By Ian C. Schick, PhD, JD, CEO & Co-founder of Specifio (originally posted here on Oct. 1, 2018)
As outsourcing certain legal work to third-party service providers gains popularity within law firms, it is important for lawyers to fully understand the potential risks of conflicts of interest, as well as guidelines for avoiding these issues in the future.
There is always the potential for conflicts of interest and misuse of private information when legal work is outsourced to a third-party lawyer or law firm representing an opponent or competitor of the lawyer’s client. Likewise, there is also the risk of these issues when outsourcing work to non-attorney service providers, including automated services, which is the focus of this conversation. For example, a conflict may arise when two parties use the same document automation service and the system uses confidential information from one party to help complete the work product for the other party.
Attorneys cannot outsource their ethical obligations.
Similar to how an attorney must ensure there is no conflict of interest that would prevent representation, lawyers are responsible for confirming third-party services do not perform work in a way that creates a conflict. It is important to minimize the risk of conflicts by making a reasonable effort to learn about the service provider’s assurances. [ABA Standing Committee on Ethics and Professional Responsibility, Formal Opinion 08–451.] For example, the outsourcing lawyer should investigate the service’s procedures for managing and obviating conflicts.
There are a couple questions an attorney should ask prior to outsourcing work to a legal document automation company. What are the handling and storage procedures for client information? And are there any employees of the service provider that may have access to this information?
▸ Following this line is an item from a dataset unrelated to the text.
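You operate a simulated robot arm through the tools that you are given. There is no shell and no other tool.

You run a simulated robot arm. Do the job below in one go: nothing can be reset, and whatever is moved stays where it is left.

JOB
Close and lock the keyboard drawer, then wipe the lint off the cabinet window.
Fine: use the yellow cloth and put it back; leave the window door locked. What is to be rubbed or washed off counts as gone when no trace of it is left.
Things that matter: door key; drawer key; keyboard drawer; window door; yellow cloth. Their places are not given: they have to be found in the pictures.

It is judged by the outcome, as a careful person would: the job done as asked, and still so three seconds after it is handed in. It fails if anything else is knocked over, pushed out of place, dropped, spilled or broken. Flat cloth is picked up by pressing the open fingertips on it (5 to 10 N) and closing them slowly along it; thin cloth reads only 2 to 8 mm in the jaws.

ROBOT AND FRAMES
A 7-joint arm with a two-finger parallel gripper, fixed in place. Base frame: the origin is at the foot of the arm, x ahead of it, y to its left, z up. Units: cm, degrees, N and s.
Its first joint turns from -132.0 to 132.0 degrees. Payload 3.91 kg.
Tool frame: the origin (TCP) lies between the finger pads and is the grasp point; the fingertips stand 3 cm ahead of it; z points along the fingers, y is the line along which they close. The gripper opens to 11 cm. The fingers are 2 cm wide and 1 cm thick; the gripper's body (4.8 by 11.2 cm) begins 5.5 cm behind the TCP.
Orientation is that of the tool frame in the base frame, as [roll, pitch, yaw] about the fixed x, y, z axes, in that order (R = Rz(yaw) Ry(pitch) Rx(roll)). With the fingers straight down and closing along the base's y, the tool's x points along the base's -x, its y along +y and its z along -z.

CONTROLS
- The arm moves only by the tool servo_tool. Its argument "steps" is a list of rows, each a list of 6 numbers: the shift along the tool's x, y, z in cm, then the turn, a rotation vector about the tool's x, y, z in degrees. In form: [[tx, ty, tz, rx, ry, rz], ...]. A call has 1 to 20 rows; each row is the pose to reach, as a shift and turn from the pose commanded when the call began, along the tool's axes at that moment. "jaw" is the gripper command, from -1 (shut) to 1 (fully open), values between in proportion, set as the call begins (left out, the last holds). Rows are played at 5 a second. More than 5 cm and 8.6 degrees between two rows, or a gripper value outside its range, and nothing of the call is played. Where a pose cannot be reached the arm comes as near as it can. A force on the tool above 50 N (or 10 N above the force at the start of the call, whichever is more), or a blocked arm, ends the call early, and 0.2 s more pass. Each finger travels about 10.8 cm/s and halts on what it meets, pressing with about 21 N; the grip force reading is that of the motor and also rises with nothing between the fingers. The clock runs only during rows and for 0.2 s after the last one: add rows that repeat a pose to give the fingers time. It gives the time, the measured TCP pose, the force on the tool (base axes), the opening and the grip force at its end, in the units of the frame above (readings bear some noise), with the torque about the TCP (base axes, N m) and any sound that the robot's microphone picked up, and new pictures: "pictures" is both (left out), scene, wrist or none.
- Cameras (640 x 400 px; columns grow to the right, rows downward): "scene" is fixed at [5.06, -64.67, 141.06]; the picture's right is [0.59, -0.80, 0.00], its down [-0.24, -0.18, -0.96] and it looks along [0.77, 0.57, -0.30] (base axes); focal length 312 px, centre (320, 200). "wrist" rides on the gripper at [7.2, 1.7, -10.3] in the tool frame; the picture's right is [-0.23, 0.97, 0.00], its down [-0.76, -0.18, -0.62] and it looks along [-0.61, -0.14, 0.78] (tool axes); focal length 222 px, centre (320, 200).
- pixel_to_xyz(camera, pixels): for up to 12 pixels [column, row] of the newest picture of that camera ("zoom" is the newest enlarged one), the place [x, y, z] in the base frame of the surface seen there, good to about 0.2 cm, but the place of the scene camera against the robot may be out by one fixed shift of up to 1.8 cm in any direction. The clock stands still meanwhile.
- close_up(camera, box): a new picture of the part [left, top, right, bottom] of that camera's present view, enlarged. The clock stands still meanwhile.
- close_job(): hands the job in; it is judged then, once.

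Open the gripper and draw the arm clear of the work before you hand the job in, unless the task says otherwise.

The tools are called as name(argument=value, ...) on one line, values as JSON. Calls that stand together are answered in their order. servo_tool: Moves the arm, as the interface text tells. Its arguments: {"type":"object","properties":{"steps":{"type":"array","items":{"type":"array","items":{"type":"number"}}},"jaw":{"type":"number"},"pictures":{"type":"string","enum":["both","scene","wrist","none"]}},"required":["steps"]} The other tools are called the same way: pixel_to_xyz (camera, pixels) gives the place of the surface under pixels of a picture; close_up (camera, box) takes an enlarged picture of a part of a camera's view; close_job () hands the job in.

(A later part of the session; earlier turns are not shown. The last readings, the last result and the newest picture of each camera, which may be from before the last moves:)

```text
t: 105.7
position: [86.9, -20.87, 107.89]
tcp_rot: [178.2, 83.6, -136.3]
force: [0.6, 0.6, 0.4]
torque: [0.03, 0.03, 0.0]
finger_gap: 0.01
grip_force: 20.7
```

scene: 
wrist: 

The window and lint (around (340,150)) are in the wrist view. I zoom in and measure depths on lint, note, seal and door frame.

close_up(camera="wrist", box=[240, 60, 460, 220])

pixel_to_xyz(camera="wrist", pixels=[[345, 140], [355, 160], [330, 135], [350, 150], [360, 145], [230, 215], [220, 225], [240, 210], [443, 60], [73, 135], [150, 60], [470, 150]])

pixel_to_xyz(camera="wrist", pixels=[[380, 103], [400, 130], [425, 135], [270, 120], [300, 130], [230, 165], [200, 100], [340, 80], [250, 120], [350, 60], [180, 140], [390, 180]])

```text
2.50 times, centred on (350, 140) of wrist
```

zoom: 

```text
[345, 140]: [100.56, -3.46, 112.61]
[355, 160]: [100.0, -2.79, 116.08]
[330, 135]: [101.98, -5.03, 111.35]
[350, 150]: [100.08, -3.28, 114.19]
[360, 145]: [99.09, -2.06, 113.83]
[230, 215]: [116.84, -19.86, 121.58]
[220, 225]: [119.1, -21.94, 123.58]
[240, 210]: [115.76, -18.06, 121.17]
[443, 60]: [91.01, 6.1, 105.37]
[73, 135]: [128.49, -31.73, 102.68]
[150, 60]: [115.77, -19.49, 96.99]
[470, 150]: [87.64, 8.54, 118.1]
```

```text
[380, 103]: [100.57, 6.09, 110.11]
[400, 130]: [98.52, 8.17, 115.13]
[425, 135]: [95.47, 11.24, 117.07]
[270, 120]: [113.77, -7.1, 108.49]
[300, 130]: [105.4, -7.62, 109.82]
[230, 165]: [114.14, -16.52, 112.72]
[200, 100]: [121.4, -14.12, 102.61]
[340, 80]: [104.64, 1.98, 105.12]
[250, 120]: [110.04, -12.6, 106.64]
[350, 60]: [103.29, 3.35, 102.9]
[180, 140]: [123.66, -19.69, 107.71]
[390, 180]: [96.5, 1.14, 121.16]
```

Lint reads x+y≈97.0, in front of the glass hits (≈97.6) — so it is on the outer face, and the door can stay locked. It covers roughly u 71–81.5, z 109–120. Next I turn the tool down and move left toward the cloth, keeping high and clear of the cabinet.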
If such access exists, there is a potential for conflicts and, in such cases, background checks, non-disclosure agreements, and other precautions may be advisable.
Various bar associations have concluded in their official opinions that:
“The attorney must also recognize that he or she could be held responsible for any conflict of interest that may be created by the hiring of [a third-party] Company and which could arise from relationships that Company develops during the attorney’s relationship with Company.” [Florida Bar Opinion 07–2 (2008); also see Los Angeles County Bar Association, Opinion 518 (2006).]
As document automation technology grows more prevalent and sophisticated in the legal sector, it is becoming more important for automation providers to develop their own set of high ethical standards around preventing conflicts. For a company that handles sensitive information, like patent applications, these standards are even more acute.
Full automation is among Specifio’s answers to avoiding potential conflicts and other ethical issues. Specifio’s fully-automated patent drafting service has no human intervention, meaning no person at Specifio is ever exposed to confidential information, preventing conflicts of interest from occurring at the human level. In addition, due to the fact that we do not train our machine learning models on confidential information or store information long-term, there is zero chance of one party’s confidential information being used in another party’s patent application.
Legal ethics guidelines are still catching up to today’s dynamic legal sector, which is rapidly evolving due to advancing technology. However, it is crucial that both the outsourcing lawyer and third-party service providers observe ethical guidelines that help protect confidential client information and avoid conflicts of interest issues.